Taking a stroll down the beautifully lit streets of Osaka, inhaling the delicious cuisines at each passing restaurant, fronting SIX delinquents, throwing them into bikes and shop fronts, destroying the peaceful vibrancy of the surrounding area.
…And once your done hitting blokes, you can hit the high notes in the karaoke bar!
Thats the wonderful world that awaits you in Yakuza Kiwami 2.
Yakuza Kiwami 2 is a recreation of the popular Yakuza 2 – which hit the scene back in late 2006 on the Playstation 2. This however isn’t simply a graphics revamp – the entire game has been re done to work with the new Sega Dragon Engine.
The results payoff.
The graphics are fantastic, combat is silky smooth, plenty of additional heat signature moves and a new campaign and playable character Goro Majima.
The first cutscene brings you back up to speed following the previous games’ events. It’s cleverly done… Rather than running head first into an unknown story. Straight away you’ll notice that there’s a lot of text to read. We are spoilt with games like The Witcher 3 and GTA where you’re never forced to read dialog while your character makes a series of grunting sounds. Not all NPCs you meet are voice acted, a lot of the side quest characters aren’t voiced at all.
Yakuza Kiwami 2 is definitely cutscene and story heavy, but it’s teetering on the edge of having TOO many. In my first 10hrs of playing, a total of FOUR of them were spent watching cutscenes… Sometimes you just want to get back into the action – rather than sitting through another 5 minutes of intense frowns.
However, one of the things making this a little easier to bare is the new Dragon engine – on top of the CGI acting scenes and the dialog being re voiced, it really makes listening to the Japanese language even more beautiful.
The world reminds me a lot of Deus Ex: Human Revolution. Its not quite an open world game, rather set in a number of sections of a city, accessible by taxis, which can be quite narrow and have a corridor feel. But Osaka and Tokyo are vibrant with plenty of shops and crowds of NPCs walking around. The restaurants are all unique and serve a greater purpose – providing you with health and EXP with differing cuisine, and for anyone who’s had the pleasure of walking around these two great cities at night this game has captured the look and feel perfectly. Finally, a game where I can simply go down the street and eat some ramen, its just like real life!
Except for, of course, all of the gangs and delinquents who randomly pick you out of a crowd 100% of the time and want to start a blue. And once you’re done throwing all six of them, pushing them into bikes and and rearranging their noses, the civilians are none-the-wiser. This can be great fun if your running between karaoke bar and nightclub manager duties, but after a while in they got in the way of the main story and I found myself skirting around them.
The combat is where Yakuza really shines. It is unbelievably satisfying, there is nothing like walking into a room full of 15 blokes, punching, kicking and throwing them all over the place, not to mention all the bikes, chairs and pot plants you can use ‘Jason Bourne’ style as weapons. The best part of the combat is using the “heat” actions, some of them are down right violent – while others are hilarious. Heat actions can be unlocked through experience, or by completing side quests – best of all, each weapon or random object has its own signature move.

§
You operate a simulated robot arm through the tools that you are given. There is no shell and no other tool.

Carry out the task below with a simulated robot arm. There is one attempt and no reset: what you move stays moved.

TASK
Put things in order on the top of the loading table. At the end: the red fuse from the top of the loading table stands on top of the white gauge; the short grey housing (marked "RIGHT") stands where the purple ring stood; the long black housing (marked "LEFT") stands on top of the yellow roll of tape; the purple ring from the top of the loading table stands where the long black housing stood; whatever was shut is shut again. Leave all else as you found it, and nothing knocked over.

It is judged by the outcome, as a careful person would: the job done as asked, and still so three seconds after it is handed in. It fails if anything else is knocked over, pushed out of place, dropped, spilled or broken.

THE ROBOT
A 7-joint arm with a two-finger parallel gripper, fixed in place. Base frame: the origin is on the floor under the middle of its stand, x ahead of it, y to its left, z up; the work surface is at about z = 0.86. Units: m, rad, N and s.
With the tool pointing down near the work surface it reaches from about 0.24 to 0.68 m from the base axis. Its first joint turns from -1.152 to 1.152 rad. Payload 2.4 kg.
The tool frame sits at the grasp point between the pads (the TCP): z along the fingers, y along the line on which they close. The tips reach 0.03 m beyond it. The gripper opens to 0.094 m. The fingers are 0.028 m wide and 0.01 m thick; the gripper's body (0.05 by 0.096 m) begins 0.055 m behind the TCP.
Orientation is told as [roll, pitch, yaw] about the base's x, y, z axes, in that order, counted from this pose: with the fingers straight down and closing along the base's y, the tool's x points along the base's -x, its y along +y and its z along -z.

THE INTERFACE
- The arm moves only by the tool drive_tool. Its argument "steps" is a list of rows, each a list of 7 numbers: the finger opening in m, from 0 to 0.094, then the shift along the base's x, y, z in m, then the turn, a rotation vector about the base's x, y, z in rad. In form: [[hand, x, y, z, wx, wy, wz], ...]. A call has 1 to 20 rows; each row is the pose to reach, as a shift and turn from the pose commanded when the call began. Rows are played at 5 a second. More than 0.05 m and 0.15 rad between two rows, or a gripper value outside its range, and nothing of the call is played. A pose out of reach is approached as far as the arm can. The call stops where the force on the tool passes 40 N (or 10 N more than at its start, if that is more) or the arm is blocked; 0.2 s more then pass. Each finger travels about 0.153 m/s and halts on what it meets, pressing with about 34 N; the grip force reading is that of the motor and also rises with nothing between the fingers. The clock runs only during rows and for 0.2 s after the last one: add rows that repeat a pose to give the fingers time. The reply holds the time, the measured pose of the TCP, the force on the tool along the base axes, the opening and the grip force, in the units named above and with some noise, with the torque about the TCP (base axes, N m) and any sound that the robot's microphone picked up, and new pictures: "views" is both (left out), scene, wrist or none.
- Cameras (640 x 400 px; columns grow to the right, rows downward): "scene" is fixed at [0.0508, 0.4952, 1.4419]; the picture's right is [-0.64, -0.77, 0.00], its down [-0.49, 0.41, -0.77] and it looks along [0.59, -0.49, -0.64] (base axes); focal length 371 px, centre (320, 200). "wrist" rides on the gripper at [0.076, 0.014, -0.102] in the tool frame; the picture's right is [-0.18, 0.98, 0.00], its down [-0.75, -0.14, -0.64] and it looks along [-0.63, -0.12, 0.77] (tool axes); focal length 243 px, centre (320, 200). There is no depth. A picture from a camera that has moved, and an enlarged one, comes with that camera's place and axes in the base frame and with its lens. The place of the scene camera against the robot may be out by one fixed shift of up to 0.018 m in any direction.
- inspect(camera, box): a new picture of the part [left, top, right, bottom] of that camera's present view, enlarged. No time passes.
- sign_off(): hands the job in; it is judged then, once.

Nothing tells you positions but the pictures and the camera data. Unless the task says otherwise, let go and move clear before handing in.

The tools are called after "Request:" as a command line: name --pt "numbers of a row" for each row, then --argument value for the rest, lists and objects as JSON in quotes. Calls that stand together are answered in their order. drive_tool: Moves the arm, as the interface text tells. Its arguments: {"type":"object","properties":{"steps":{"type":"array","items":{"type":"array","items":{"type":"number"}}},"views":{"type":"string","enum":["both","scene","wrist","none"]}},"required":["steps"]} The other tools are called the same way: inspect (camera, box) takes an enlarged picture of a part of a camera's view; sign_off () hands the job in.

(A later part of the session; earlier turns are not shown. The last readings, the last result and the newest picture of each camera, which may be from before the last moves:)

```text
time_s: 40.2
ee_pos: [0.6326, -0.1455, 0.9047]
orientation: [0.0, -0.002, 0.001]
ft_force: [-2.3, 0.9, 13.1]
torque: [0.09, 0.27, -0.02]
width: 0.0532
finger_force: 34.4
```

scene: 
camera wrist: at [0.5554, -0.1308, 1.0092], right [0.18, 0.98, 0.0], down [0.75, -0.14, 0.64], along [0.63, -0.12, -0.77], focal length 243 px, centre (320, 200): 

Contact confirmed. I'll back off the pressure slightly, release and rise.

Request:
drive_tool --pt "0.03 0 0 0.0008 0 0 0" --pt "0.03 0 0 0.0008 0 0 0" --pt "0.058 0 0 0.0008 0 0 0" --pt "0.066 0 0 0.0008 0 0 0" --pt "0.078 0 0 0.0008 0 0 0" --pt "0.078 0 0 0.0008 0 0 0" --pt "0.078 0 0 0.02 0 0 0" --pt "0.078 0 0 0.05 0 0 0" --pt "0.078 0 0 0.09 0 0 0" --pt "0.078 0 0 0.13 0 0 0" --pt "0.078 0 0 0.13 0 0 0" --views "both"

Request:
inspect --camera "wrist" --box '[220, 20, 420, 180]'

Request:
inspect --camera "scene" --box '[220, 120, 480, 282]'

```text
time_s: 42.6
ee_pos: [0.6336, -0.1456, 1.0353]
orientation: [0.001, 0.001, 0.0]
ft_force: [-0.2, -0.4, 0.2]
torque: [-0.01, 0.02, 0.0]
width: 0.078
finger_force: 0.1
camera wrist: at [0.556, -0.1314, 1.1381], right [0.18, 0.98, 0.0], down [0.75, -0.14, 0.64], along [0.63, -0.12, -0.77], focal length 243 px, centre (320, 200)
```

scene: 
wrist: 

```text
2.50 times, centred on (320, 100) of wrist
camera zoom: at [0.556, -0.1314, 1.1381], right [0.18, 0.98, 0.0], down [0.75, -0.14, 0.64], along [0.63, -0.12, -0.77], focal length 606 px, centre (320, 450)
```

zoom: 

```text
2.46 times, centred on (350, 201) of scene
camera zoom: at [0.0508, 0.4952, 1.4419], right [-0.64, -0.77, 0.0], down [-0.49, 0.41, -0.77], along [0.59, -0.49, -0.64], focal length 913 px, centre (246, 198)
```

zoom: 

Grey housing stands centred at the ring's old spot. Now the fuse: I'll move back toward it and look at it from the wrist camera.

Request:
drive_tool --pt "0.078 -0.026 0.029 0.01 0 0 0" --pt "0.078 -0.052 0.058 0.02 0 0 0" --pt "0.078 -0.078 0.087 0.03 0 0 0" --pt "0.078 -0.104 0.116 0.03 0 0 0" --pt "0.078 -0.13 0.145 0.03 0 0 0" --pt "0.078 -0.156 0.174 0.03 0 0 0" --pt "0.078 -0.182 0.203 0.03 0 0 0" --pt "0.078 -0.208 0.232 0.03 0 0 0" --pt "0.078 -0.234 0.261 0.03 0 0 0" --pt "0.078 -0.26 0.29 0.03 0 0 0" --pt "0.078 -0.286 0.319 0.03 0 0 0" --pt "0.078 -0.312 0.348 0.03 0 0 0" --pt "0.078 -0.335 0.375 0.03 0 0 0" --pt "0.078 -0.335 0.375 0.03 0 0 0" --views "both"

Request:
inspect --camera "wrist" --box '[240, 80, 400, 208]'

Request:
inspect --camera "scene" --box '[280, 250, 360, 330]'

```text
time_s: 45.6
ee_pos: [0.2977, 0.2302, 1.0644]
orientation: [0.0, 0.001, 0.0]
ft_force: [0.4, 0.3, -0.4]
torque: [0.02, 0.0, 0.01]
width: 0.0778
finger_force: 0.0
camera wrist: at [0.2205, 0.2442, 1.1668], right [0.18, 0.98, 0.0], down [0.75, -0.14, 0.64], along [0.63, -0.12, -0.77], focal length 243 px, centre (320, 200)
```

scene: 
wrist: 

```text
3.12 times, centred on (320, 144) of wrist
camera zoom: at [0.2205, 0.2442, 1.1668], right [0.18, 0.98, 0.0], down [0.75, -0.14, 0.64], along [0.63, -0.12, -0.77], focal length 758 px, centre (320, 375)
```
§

Sometimes I found it difficult to lock onto my target, instead of pulling off the perfect block, I rather turned to have my back facing them and receiving a quick kick to the kidneys. But that happened very rarely and most of the time you are a blur of fists and kicks as you pinball around enemies.
The boss fights are difficult and will have you facing off a variety of fighting styles, some with just pure strength or some that are proficient with swords or guns. These are a highlight of the game, I found myself replaying them just to nail down the perfect combo and finish them with the perfect heat signature move.
Yakuza Kiwami 2 isn’t just a remake – it’s a rebuild, a massive step up from the PS2 original. Combat is noticeably smoother and with a tonne of additional side content, you’ll find yourself exploring for hours before heading back to tackle the story missions.
For fans of the original; Rejoice!
Yakuza Kiwami 2 stands out along side other modern Role Playing Games.
I give it 4 out of 5 stars, a solid ‘Should Play’.
Yakuza Kiwami 2 is rated R and is exclusive to the PlayStation 4.